まず、「アウトレイジ」みたいなヤクザ映画とか、韓国ノワールと言われるジャンルが好きな人ならばかなり楽しめるのではないかと思う。また、ヤクザ(半グレ?)のドンパチや抗争だけでなく、ちゃんとドラマもある。ありえなそうな話だけど、登場人物でわけわからない行動をしてる人がいなくて、みんな筋が通ってると感じられた。丁寧な脚本。プロットが「レオン」ぽいと言われていて、実際そのあたりの作品にインスパイアされていると監督が公言してるみたい。そういう意味では誰が観ても楽しめる娯楽作品に仕上がっている。
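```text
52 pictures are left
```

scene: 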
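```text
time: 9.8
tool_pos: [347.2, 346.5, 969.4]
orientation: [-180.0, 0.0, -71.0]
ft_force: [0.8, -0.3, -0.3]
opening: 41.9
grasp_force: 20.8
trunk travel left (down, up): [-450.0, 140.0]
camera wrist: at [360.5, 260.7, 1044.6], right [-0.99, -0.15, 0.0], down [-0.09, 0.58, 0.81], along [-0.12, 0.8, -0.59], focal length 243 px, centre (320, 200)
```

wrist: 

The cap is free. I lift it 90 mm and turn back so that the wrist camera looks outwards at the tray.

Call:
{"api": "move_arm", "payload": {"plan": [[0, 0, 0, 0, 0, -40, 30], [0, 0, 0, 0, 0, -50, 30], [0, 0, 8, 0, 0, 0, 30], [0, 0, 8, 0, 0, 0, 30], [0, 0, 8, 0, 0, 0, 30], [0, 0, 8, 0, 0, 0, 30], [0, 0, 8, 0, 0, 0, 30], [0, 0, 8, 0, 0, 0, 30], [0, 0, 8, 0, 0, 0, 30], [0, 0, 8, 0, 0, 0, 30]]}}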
キャストが物凄くて、特に葵と竜二。ゴトウも顔が良い(牛顔)。葵はふてぶてしくて超絶クソ生意気なガキを好演。大大大問題児。でもちゃんときれいに見えるように撮ってるシーンもあって、彼女の魅力全開だなあと思った。そして、ヴィランの竜二がクレイジー。強烈な存在感。自分が生きている現実の世界で絶対会いたくないタイプ。普段は役者じゃなくて舞台演出の仕事をしてる方らしい。マジかよ。それであの演技?強烈過ぎるのだが。鼻の横の大きなホクロも良い。ちなみに東京国際映画祭の舞台挨拶の動画を見たら、すごい普通の人だった。当たり前だけど。むしろめちゃくちゃ良い人そう。竜二、一見の価値あり。
ロケハンも良い。ここ日本?という山道とか、駐車場とか。
主人公が死体解体で重宝されてるという設定なので、直接的なグロいシーンはないけど、痛そうなシーンは結構あって(死んでる人は痛くないか)、苦手な人はしんどいかも。人も割とたくさん死ぬ。
ダークな気持ちで終わるかなと思ってたけど、ドラマ部分の描写のお陰で、希望があるような終わり方でその点も良し。
個人的に一番のミステリーは、京子が山岡のような男と結婚したこと。
今年観た邦画の中では1位(暫定)。